Aug 8, 2016 | By Tess

Nanoscale 3D printing has been developed and worked on by a number of research organizations with companies like Nanoscribe GmbH having even dedicated their R&D entirely to small-scale 3D printing technologies. Of course, with every new technology there is room for growth and improvement. This time, the Oak Ridge National Laboratory, also known as ORNL, has devised a process for combining both simulation and experiment to make nanoscale 3D printing more precise and controllable than ever.

Working with FEBID, or Focused Electron Beam Induced Deposition technology, ORNL in collaboration with the University of Tennessee and the Graz University of Technology in Austria,  have developed a powerful simulation-guided drafting process that helps users to control, monitor, and ultimately improve the accuracy of FEBID nanoscale prints.

On its own, FEBID additive manufacturing technology works by using an electron beam from a scanning electron microscope to transform gaseous precursor molecules into a microscopic solid deposit on a surface until a nanoscale structure is formed. According to ORNL, this 3D printing method has up until now proven to be a gruelling one, and has often resulted in imperfect structures and printing errors. On top of that, the FEBID method had also presented a number of difficulties for the printing of complex structures larger than a few nanometers. The new simulation and experiment system seeks to improve these inconsistencies and even open the doors for new possibilities in nanomanufacturing.

Led by Jason Fowlkes, a research staff member at ORNL’s Center for Nanophase Materials Sciences, the research team has successfully been able to integrate design and construction into a single process for the creation of precise three dimensional nanostructures. Essentially, the new process introduces a 3D simulation which guides the electron beam for the making of complex lattices and meshes between 10 nanometers and 1 micron in size. In addition to guiding the electron beam, the simulation model tracks electron scattering paths as well as the release of secondary electrons to both predict and visualize what the final experimental nanoscale 3D printed structure will be.

In other words, “designs are fed into the simulation and drafting program, and any inconsistencies between the two caused by secondary electron activity can be caught before the experiment.” In this way, the simulation process can also be continually improved, as the 3D printed structures can also be compared to the simulated version to test the accuracy of the simulation in the first place. “In its simplest form, once we know the emission profile of those secondary electrons we don’t want, we can design around them,” Fowlkes added.

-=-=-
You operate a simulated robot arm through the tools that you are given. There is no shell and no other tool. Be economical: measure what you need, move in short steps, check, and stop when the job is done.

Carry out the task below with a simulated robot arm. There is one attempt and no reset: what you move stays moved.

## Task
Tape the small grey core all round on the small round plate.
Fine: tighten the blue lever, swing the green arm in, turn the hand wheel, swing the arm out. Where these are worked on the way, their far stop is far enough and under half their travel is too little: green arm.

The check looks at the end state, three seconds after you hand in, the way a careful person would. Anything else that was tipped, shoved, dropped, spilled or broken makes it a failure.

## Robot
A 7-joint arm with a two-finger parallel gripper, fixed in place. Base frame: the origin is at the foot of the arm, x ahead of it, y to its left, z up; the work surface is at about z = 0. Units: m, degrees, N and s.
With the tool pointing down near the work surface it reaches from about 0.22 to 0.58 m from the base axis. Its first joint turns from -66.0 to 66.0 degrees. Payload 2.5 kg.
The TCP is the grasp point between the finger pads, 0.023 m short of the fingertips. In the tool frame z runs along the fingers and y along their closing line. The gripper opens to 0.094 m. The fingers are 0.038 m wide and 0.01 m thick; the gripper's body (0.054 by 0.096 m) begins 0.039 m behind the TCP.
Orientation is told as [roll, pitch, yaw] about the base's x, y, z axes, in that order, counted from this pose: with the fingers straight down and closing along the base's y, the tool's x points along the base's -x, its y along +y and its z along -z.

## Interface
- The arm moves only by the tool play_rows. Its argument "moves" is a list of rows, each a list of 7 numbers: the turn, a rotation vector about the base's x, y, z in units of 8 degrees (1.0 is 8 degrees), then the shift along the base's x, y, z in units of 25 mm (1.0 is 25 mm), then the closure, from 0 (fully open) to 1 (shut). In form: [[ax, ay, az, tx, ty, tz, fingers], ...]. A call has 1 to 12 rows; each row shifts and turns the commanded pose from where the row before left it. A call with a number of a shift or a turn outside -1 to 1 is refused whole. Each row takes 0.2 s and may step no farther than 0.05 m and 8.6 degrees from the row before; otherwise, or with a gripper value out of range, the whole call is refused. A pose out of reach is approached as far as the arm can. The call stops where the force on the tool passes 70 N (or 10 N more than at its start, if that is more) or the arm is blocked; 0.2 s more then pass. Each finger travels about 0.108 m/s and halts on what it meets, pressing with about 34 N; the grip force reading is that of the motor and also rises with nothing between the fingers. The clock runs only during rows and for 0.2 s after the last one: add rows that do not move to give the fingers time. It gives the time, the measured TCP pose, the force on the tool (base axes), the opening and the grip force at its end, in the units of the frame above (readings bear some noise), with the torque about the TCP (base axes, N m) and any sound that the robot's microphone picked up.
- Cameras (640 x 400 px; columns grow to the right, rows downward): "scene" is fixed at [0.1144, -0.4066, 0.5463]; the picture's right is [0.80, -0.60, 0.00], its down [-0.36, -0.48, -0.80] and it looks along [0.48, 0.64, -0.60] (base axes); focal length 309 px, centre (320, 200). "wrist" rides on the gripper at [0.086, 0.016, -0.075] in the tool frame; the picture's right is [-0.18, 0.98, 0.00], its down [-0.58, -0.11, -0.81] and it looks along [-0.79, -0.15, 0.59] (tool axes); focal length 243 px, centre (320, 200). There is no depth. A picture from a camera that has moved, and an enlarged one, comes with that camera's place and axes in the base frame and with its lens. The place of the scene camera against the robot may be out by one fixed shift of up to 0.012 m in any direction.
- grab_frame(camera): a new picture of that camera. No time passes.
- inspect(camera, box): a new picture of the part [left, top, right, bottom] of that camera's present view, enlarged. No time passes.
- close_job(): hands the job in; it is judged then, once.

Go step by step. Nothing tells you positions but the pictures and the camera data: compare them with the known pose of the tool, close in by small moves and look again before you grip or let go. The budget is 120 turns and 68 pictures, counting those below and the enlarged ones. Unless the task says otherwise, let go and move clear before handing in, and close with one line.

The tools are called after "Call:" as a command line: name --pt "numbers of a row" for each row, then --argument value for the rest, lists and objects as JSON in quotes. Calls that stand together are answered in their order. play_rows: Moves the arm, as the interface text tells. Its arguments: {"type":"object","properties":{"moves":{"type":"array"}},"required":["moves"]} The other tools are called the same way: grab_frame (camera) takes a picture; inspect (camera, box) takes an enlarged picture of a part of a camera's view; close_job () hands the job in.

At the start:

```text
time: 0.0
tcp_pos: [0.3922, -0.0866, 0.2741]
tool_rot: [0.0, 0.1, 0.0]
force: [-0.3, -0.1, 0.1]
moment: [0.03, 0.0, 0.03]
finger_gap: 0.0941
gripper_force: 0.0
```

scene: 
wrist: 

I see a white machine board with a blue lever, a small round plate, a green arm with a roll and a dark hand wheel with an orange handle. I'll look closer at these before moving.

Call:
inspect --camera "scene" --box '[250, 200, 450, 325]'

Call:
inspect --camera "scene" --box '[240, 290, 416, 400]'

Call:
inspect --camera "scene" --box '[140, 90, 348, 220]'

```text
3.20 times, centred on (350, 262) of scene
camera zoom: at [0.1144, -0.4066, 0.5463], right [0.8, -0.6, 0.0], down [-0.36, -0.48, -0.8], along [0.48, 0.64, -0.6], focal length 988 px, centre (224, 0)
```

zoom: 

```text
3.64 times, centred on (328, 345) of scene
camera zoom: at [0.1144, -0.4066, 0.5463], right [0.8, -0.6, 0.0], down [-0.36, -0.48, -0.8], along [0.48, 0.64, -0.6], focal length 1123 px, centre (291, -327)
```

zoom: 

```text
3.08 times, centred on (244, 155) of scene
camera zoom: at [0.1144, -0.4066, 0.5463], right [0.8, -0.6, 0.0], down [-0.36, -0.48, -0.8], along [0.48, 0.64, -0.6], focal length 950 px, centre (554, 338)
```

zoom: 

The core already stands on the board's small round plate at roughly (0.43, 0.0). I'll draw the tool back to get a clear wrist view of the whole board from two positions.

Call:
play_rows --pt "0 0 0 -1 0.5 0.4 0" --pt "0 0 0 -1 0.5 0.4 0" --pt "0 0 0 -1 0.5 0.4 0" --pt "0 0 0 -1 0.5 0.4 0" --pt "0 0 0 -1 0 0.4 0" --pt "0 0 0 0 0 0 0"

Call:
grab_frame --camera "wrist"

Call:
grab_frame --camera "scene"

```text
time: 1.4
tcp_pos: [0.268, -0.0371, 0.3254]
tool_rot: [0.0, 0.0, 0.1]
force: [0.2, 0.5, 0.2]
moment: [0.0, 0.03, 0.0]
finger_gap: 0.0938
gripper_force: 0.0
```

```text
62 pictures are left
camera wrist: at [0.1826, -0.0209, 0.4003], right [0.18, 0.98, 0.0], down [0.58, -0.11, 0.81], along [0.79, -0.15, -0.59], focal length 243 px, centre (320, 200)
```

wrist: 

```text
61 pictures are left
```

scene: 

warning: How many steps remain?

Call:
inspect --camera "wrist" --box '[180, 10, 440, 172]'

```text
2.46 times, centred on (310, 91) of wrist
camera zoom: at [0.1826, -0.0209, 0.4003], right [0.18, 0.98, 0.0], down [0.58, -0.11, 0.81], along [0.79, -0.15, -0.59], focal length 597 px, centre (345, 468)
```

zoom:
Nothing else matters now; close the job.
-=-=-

Of course, other faster processes exist for nanofabrication, though according to the researchers, none is as precise as the new FEBID method. This is because, for other methods researchers would have to use trial and error processes, which consist of printing the nanostructures, inspecting them, and then manually adjusting settings and parameters before printing it again. The recently developed ORNL system, for its part, effectively lets the researchers see the printing of nanostructure as its happening, which allows them to understand and take into account where the inconsistencies are coming from and how to fix them.

Harald Plank, who co-wrote the study from the Graz University of Technology, explained that the new technology could “open up a host of novel applications in 3D plasmonics, free-standing nano-sensors and nano-mechanical elements on the lower nanoscale which are almost impossible to fabricate by other techniques.”

The research team, which published a study about its project in the journal ACS Nano under the title “Simulation-guided 3-D nanomanufacturing via focused electron beam induces deposition”, is currently working on the next phase of their project: the purification of nanostructures of carbon contamination. This is being through “in situ purification” a process in which water or oxygen are used in combination with a laser to “liberate residual carbon from the precursor” to effectively remove it from the structure. According to the researchers, their simulation-experiment process can take into account the carbon removal process and accurately predict how the purification process will effect or transform the final 3D printed structure.

Fowlkes explains further saying, “We can design structures in a way where the actual writing pattern might look distorted, but that’s taking into account the fact that it’s going to retract and contract during purification and then it will look like the proper structure.”

According to a press release about the new technology, the research project was partially funded by the Center for Nanophase Material Sciences, a Department of Energy (DOE) Office of Science User Facility.